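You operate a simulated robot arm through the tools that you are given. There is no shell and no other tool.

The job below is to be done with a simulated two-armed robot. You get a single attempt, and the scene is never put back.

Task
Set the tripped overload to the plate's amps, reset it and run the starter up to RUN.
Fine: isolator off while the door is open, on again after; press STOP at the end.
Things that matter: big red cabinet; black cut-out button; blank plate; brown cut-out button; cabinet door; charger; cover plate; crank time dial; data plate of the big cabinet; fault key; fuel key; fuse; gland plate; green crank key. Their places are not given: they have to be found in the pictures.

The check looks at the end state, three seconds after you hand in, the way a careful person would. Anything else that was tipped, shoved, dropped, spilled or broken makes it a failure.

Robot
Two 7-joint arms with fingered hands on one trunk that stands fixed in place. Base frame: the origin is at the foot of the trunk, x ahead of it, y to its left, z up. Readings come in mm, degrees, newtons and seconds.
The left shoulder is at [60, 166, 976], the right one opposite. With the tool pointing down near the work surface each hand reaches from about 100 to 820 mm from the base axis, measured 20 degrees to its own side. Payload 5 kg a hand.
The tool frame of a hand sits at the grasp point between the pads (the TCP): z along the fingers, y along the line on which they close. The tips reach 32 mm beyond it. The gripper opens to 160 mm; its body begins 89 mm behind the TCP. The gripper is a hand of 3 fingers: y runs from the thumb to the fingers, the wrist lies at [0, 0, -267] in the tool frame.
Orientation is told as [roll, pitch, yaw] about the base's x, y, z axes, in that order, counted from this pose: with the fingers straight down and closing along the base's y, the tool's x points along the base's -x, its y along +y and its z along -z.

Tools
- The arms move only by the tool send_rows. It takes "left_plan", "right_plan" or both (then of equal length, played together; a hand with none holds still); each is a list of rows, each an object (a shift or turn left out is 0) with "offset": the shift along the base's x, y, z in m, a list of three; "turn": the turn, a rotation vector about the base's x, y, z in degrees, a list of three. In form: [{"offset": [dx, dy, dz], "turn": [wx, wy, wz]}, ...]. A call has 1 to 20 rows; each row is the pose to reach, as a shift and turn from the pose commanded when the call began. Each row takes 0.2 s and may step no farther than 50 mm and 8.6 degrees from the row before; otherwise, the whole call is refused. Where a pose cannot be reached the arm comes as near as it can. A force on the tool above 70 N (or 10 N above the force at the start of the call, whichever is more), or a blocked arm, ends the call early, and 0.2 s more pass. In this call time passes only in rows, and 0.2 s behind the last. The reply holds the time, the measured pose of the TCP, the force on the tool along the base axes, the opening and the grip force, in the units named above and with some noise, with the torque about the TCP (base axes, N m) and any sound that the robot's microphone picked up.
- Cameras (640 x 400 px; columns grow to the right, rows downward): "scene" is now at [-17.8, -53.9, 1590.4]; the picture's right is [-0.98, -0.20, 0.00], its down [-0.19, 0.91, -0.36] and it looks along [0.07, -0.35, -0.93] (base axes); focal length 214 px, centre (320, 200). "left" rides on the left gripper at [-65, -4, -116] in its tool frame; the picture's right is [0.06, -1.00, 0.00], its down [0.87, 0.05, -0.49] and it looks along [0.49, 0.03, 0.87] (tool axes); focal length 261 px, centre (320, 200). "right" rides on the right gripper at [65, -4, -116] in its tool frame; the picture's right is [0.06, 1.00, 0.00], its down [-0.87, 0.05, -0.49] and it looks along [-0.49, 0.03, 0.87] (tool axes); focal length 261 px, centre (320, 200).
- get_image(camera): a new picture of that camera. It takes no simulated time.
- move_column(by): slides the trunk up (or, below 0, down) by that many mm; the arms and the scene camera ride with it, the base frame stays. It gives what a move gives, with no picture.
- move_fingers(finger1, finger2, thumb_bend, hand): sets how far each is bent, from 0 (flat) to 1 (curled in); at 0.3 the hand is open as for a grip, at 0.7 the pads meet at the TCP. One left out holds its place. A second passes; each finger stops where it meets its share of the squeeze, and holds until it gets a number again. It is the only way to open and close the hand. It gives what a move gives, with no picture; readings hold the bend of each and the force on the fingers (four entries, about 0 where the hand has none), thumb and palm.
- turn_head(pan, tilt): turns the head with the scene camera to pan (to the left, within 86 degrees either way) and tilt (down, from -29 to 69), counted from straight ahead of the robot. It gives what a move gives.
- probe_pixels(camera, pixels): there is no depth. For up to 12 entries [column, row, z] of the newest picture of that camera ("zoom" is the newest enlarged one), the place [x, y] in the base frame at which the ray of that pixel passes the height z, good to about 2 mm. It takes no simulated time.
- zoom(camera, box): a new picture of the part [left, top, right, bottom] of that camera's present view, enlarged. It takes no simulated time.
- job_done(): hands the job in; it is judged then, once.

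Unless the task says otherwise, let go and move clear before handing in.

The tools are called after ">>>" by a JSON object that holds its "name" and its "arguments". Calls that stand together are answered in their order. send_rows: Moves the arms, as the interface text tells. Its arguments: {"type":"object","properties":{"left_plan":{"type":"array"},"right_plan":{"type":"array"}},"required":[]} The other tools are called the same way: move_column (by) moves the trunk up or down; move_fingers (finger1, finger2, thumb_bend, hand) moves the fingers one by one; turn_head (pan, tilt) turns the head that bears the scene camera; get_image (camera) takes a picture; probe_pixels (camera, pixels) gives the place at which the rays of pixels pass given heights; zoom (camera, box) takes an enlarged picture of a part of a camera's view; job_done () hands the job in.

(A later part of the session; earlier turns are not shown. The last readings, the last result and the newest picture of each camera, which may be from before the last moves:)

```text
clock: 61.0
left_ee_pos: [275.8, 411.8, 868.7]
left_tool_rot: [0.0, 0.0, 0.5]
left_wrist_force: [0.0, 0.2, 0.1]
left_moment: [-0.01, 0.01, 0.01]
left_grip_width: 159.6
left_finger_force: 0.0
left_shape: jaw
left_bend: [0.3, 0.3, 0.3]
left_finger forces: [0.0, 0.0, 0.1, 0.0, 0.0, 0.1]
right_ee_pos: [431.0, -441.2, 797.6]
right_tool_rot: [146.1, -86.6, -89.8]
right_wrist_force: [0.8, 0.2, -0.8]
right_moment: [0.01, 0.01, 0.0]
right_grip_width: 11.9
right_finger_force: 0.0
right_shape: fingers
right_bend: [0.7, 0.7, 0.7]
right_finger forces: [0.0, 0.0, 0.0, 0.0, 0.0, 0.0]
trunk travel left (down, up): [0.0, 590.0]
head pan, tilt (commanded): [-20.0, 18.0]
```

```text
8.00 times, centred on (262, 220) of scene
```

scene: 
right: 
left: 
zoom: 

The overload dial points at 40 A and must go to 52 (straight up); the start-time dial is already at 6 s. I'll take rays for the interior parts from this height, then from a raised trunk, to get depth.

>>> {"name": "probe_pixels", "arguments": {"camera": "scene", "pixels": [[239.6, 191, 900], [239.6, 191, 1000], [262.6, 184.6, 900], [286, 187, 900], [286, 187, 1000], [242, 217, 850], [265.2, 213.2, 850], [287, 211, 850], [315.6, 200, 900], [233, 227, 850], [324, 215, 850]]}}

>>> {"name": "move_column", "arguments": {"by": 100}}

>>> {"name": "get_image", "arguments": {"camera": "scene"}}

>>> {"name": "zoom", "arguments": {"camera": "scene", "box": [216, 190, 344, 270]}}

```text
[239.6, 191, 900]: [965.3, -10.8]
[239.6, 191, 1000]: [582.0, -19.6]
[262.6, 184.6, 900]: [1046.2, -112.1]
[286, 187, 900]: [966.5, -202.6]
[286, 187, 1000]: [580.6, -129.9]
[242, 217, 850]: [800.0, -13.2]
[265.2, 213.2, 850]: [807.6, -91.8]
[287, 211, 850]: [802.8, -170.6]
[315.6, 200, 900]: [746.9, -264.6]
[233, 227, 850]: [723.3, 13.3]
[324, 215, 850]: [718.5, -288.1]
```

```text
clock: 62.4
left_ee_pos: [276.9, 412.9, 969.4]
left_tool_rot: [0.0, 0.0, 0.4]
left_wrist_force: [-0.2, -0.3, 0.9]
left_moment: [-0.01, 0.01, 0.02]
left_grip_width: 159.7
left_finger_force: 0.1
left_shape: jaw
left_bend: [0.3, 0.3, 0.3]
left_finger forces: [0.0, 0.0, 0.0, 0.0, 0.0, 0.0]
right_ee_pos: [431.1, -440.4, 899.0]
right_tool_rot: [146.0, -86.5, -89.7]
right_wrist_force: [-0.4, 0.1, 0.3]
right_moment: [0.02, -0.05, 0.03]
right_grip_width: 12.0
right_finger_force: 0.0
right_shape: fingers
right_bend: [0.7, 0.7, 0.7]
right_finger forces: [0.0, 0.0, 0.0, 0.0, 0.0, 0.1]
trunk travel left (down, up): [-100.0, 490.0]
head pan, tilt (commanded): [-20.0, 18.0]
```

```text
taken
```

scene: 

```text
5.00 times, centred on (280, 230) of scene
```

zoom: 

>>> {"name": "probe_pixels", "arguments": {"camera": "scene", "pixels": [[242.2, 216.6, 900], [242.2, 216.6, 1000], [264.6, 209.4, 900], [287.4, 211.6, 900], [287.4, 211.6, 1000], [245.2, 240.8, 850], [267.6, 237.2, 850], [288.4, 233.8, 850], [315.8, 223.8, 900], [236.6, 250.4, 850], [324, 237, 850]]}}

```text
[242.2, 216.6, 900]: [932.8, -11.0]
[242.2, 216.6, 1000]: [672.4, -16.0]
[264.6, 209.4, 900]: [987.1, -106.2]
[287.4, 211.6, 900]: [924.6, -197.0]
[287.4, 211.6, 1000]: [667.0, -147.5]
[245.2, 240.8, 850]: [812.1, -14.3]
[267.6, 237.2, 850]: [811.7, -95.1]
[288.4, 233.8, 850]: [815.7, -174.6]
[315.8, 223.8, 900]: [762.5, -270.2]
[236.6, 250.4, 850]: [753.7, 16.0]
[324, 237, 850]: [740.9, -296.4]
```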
_ _ _ _ _ _ _
▶ _To do_
Copy the provided text in full.

▶ _Provided text_
_ _ _ _ _ _ _
Anisotropic Inverse Spin Hall Effect Observed in Sputtering Grown Topological Antiferromagnet Mn₃Sn Films

Abstract

Recent theoretically predicted strong anisotropic spin Hall effect (SHE) or inverse SHE (ISHE) in chiral antiferromagnetic compounds Mn₃X (X = Ge, Sn, Ga, Ir, Rh, and Pt) could potentially expand the horizons of the antiferromagnet spintronics; however, it has not been experimentally observed yet. For achieving this goal, we have first successfully fabricated high-quality Kagome phase Mn₃Sn films with smooth surface by a combination of room-temperature magnetron sputtering and high-temperate annealing. These Mn₃Sn films were proved to be epitaxially grown on MgO (110) single crystal substrate with a seldom reported (\({1}{\text{0}}\stackrel{\text{-}}{1}{\text{0}}\)) orientation that could serve as a good platform for the studies of the crystalline orientation-related anisotropic phenomenon. Then, by employing spin pumping-induced inverse spin Hall effect (SP-ISHE) voltage measurements, we have experimentally proved the existence of crystalline orientation-related anisotropic ISHE with an amplitude of more than 35% in our Mn₃Sn films.
_ _ _ _ _ _ _
▶ _Answer for the task_
Anisotropic Inverse Spin Hall Effect Observed in Sputtering Grown Topological Antiferromagnet Mn₃Sn Films

Abstract

Recent theoretically predicted strong anisotropic spin Hall effect (SHE) or inverse SHE (ISHE) in chiral antiferromagnetic compounds Mn₃X (X = Ge, Sn, Ga, Ir, Rh, and Pt) could potentially expand the horizons of the antiferromagnet spintronics; however, it has not been experimentally observed yet. For achieving this goal, we have first successfully fabricated high-quality Kagome phase Mn₃Sn films with smooth surface by a combination of room-temperature magnetron sputtering and high-temperate annealing. These Mn₃Sn films were proved to be epitaxially grown on MgO (110) single crystal substrate with a seldom reported (\({1}{\text{0}}\stackrel{\text{-}}{1}{\text{0}}\)) orientation that could serve as a good platform for the studies of the crystalline orientation-related anisotropic phenomenon. Then, by employing spin pumping-induced inverse spin Hall effect (SP-ISHE) voltage measurements, we have experimentally proved the existence of crystalline orientation-related anisotropic ISHE with an amplitude of more than 35% in our Mn₃Sn films.